Overcast all day and the cold rain spitting down again. At least the weed-and-feed got watered-in last night (in the rain).
Dropped-off my re-renewal application at the Sheriff’s Office. Fiddling around on the bench, loaded some empty magazines. Soup for lunch – quiet day.
BUT then the utterly grotesque: Obama posing in Cuba for a photo-op, purposely arranged in front of the 6- or 7-story tall Che Guava frieze, and standing at attention.
What a disgusting louse, with the Mussolini chin-up pose yet again, celebrating an evil they refuse to name, because Che was basically Castro’s own Heinrich Himmler, the architect and executioner for Latin American Communism and Warden of the first Latin American Gulag.
Somebody tell me again how National Socialism & Socialism are so different.
Finally we’re subjected to a “teachable moment” lecture on American “shortcomings,” while a notorious Communist racist-murderer-executioner & homophobic-killer (and Che was a homophobe not just in the “I don’t want to cater a gay wedding” sense, but in the “put a bullet in that queer’s brain” sense) — not only get’s off scot-free, but is Celebrated by an American President??
Appalling hardly begins to measure the revolting nausea I feel.
It’s about one hundred feet from the deck to the edge of the cut out there, and 260-feet from fence-to-fence, left to right and using the Google maps measurement tool that’s about a total area of 15,127.87 square-feet.
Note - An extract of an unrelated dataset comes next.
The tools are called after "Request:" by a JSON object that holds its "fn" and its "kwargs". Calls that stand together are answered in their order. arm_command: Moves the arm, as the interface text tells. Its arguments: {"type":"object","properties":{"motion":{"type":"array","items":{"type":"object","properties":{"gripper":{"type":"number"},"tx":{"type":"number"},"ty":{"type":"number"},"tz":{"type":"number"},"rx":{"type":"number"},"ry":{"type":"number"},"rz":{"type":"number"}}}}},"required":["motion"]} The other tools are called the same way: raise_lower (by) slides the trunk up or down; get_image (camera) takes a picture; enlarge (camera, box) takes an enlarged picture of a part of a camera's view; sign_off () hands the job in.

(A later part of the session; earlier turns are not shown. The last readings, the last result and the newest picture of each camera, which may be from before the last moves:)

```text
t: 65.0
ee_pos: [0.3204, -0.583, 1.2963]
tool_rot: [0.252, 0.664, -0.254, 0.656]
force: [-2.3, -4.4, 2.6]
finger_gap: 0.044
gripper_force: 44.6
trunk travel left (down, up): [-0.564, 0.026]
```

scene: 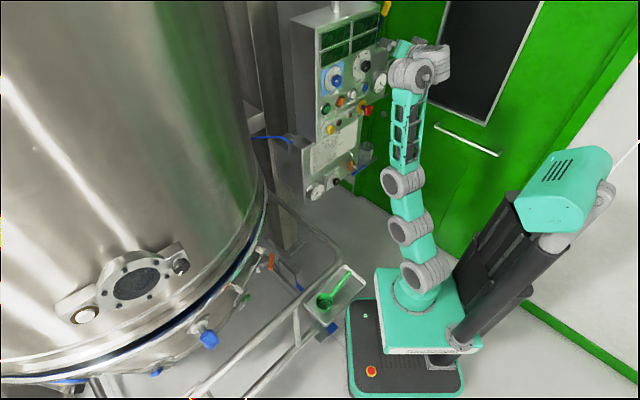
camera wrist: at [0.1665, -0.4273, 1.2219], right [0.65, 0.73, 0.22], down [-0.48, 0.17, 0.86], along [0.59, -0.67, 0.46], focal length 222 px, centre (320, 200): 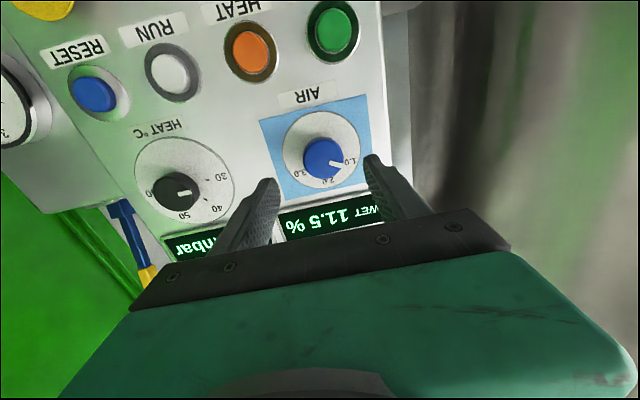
The brown patch where the burn-pile sat has been dug-out and I’m ready to seed it and the other brown patches. Also got a couple bags of “Weed and Feed” to tame the dandelion population and in hopes to give the grass a chance. Now that it’s been cut once I can use the tow-behind spreader to distribute a mix of seed and feed.
We hauled the good dirt out of the burn-pile and dumped it in the trench along the far-distant fence line, some 300-feet away, out by the black cow. Found a lot of nails and other junk that we keep raking-out.